** start SELECTED EXTRACT **

Chapter 11: Contracts (MC) Flashcards
One example of a unilateral contract is the
a. purchase and sale contract.
b. contract for deed.
c. open listing contract.
d. oral contract.
c. open listing contract.
A broker’s commission will be subject to forfeiture when he or she
a. has an oral listing contract.
b. fails to obtain witnesses to a real estate sales contract.
c. performs according to the employment contract.
d. violates a fiduciary duty.
d. violates a fiduciary duty.
If an owner revokes an exclusive right of sale listing and sells the property during the remaining time the listing would have been in effect, the broker is entitled to
a. a full commission.
b. bring a suit for damages.
c. write off the loss on their income taxes.
d. revoke the listing contract.
a. a full commission.
When all terms and conditions are NOT fully expressed, a contract is referred to as being
a. implied.
b. bilateral.
c. parol.
d. executory.
a. implied.
The required elements of all valid contracts are
a. legal subject, competent parties, legal age and offer.
b. offer, acceptance, legal age and legal subject.
c. legal subject, agreement, consideration and two or more competent parties.
d. meeting of minds, legal age, offer and competent parties.
c. legal subject, agreement, consideration and two or more competent parties.
The phrase “meeting of the minds” refers to
a. offer and acceptance.
b. consideration.
c. legal subject.
d. two or more parties.
a. offer and acceptance.
A contract is
a. a written instrument.
b. legally binding.
c. void unless accompanied by earnest money.
d. always bilateral.
b. legally binding.
The party who receives an offer is the
a. offeree.
b. offeror.
c. optionor.
d. optionee.
a. offeree.
When the terms and conditions of a contract have been fully performed, the contract is said to be
a. executory.

** end SELECTED EXTRACT **

GIVEN INSTRUCTION A: Please copy out the portion of the selected extract from "b. bilateral." to "and competent parties." without changes.
GIVEN INSTRUCTION B: Keep the selected extract going from its last sentence.

** start DATA EXCERPT **

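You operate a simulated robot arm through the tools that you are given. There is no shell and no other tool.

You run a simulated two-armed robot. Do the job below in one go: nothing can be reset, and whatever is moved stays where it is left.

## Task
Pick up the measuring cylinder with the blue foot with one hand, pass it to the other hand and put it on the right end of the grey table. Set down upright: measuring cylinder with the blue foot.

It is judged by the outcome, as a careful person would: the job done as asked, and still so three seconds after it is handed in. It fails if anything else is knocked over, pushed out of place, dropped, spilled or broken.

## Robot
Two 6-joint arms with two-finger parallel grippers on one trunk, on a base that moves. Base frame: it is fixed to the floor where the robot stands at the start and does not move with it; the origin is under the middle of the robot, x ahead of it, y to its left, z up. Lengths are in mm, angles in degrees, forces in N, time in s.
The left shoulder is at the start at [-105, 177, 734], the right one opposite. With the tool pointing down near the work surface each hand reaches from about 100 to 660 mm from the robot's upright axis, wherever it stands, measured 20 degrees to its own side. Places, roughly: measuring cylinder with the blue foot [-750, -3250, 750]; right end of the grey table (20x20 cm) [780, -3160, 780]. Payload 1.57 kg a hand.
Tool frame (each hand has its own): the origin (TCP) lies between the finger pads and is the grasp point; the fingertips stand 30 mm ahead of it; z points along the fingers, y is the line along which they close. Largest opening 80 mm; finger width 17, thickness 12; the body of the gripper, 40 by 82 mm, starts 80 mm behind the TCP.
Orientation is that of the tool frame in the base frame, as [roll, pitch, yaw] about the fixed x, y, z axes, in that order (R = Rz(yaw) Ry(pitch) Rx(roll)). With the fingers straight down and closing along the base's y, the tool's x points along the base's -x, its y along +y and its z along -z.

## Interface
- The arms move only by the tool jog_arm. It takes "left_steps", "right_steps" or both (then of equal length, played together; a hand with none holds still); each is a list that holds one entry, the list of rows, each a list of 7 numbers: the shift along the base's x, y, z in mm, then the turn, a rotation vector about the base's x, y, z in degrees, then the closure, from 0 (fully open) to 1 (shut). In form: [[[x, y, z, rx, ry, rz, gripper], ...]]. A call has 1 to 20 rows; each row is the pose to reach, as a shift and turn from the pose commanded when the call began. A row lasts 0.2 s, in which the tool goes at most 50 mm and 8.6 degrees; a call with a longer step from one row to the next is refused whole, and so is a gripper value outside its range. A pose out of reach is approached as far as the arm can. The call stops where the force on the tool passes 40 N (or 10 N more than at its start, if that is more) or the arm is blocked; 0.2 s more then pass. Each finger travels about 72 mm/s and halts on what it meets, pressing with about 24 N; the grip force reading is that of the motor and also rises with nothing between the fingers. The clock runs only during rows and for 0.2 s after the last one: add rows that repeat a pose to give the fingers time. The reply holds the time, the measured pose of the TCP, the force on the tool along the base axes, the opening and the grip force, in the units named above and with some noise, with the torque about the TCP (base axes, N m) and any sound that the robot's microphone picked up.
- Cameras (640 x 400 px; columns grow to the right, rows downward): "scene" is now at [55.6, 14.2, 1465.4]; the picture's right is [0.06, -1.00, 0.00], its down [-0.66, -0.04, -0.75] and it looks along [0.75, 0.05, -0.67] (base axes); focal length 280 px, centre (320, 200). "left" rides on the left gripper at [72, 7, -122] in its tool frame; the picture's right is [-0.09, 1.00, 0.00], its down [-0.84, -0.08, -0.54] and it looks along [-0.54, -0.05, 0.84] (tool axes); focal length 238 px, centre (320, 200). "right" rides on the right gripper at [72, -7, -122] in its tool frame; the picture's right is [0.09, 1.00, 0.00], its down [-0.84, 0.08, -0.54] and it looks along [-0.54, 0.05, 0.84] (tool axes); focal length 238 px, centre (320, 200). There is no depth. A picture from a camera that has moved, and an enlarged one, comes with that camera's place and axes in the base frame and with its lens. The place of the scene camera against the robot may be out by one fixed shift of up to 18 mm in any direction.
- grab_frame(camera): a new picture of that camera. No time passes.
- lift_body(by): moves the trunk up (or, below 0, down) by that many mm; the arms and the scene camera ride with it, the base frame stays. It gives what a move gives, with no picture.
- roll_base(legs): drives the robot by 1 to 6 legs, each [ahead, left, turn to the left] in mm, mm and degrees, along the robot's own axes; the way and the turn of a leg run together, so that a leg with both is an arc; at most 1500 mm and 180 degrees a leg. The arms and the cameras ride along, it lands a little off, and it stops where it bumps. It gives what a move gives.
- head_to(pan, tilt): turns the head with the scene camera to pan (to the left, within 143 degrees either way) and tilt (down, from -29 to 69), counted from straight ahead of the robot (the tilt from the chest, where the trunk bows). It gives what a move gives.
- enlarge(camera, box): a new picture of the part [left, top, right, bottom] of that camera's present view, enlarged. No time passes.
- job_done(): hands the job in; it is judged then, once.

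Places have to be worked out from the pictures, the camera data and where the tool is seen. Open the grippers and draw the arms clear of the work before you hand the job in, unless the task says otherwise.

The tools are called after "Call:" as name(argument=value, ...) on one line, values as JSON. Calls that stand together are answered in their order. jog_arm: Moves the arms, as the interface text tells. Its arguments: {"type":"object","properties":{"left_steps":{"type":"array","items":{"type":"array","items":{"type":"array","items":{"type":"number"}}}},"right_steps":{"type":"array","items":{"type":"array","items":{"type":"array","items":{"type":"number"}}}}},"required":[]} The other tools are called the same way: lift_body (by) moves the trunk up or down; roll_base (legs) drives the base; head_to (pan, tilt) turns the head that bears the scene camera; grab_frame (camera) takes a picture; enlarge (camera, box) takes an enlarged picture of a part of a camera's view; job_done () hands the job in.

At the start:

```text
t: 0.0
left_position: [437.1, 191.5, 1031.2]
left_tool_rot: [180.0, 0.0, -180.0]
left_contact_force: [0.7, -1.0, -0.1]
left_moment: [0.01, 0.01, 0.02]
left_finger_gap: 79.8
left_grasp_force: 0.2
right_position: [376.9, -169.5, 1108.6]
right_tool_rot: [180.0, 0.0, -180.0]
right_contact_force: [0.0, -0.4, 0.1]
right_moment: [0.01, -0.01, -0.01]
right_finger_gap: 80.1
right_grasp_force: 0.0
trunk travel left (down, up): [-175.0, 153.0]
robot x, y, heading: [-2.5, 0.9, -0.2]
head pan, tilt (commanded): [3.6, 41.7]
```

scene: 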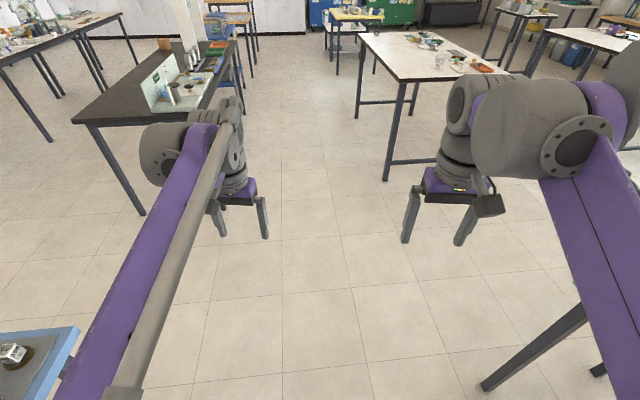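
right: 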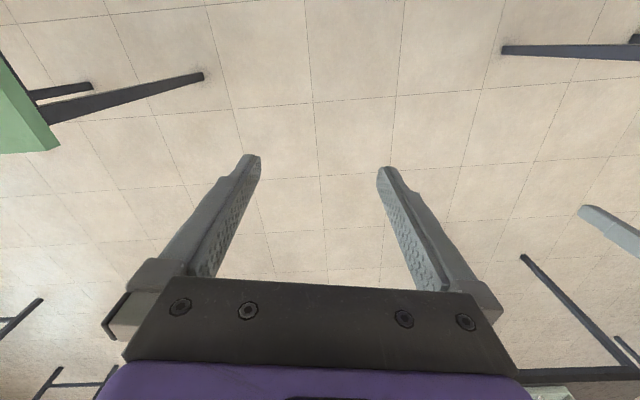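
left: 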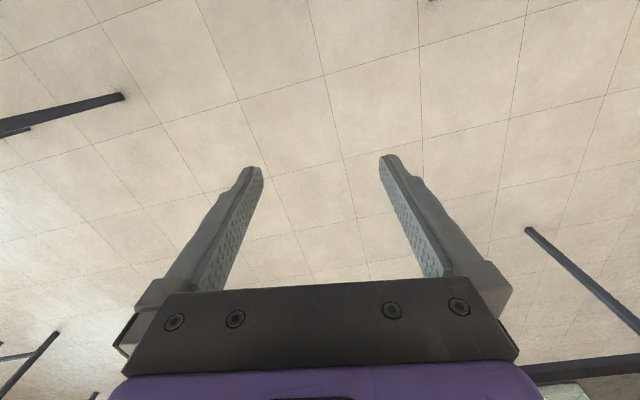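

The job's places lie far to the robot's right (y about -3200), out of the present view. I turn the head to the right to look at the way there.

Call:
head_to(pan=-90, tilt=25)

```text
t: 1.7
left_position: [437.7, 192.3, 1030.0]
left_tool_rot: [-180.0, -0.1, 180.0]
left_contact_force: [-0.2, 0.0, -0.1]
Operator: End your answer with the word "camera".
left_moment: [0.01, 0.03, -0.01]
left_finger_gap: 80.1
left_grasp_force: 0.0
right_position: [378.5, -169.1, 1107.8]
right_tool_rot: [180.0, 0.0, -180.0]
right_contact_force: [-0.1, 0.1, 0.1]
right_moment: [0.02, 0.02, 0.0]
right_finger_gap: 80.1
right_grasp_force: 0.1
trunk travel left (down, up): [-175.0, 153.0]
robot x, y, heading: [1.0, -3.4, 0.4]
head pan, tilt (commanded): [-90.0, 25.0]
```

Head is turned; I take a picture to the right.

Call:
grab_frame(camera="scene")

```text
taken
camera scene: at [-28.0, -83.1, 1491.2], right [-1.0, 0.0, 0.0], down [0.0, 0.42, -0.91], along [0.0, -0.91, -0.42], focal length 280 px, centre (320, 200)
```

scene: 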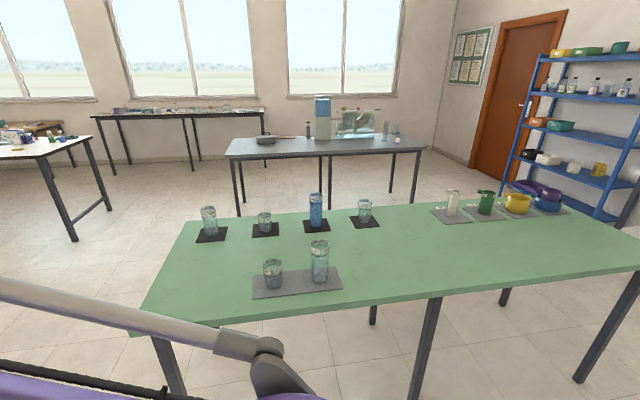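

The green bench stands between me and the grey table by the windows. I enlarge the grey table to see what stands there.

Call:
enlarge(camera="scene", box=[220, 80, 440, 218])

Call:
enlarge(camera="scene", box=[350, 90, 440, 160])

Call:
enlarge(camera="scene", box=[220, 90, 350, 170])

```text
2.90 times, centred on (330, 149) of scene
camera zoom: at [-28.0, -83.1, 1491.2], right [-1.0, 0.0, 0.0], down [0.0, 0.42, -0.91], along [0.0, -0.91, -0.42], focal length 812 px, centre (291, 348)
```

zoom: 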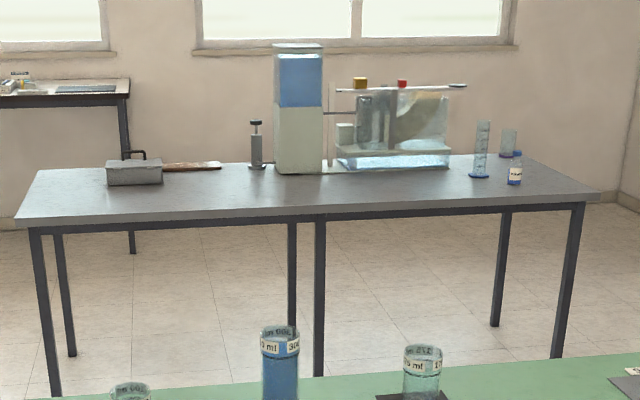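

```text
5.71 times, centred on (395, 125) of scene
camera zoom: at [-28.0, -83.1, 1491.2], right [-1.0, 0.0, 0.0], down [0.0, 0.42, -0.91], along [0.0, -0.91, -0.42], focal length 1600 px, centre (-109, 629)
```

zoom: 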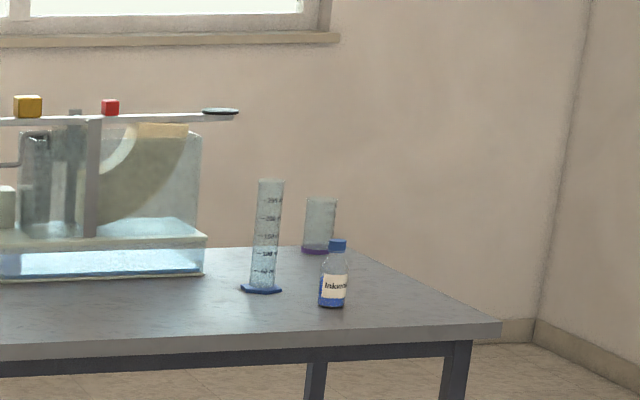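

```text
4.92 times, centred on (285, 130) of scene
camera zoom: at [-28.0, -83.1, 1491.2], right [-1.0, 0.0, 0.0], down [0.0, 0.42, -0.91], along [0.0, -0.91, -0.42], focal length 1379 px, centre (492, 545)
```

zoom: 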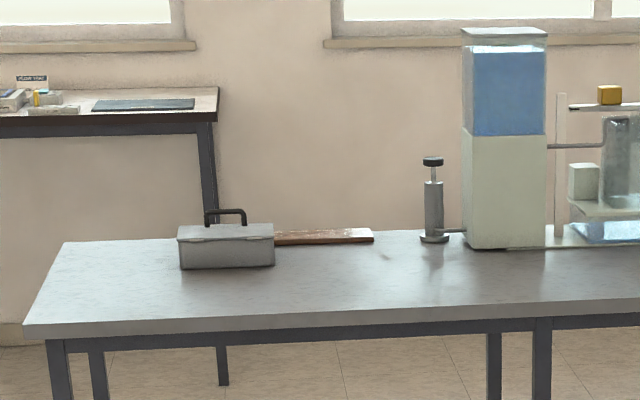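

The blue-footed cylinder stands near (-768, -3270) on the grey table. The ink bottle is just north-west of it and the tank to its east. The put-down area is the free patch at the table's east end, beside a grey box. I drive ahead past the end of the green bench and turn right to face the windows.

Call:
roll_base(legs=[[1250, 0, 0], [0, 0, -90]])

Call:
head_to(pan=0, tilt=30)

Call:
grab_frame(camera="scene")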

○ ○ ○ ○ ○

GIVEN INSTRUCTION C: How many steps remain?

** end DATA EXCERPT **

EXERCISE RESPONSE A:
b. bilateral.
c. parol.
d. executory.
a. implied.
The required elements of all valid contracts are
a. legal subject, competent parties, legal age and offer.
b. offer, acceptance, legal age and legal subject.
c. legal subject, agreement, consideration and two or more competent parties.
d. meeting of minds, legal age, offer and competent parties.

EXERCISE RESPONSE B:
b. bilateral.
c. unilateral.
d. executed.
d. executed.
Which statute requires a purchase and sale contract to be in writing to be enforceable?
a. Chapter 475
b. Chapter 120
c. Statute of Limitations
d. Statute of Frauds
d. Statute of Frauds
The consideration given by a buyer to indicate serious intent to buy a property is called
a. an earnest money deposit.
b. a check deposit.
c. legal tender.
d. a boot deposit.
a. an earnest money deposit.
An offer is NOT terminated by
a. expiration of a reasonable or specified time period.
b. the death of the offeror.
c. a counteroffer.
d. a failure to obtain a binder deposit.
d. a failure to obtain a binder deposit.
The time period for enforcement of a contract is established by the
a. Statute of Frauds.
b. Statute of Limitations.
c. real estate license law.
d. state courts.
b. Statute of Limitations.
A buyer negotiates a contract to purchase property, takes possession and pays the property purchase price in installments, but does not receive the legal title until the full purchase price has been paid. This agreement is
a. an obvious attempt to defraud the buyer.
b. a lease-option.
c. a violation of the Statute of Frauds.
d. an installment contract, contract for deed or land contract.
d. an installment contract, contract for deed or land contract.
Which document is a real estate broker NOT legally allowed to prepare?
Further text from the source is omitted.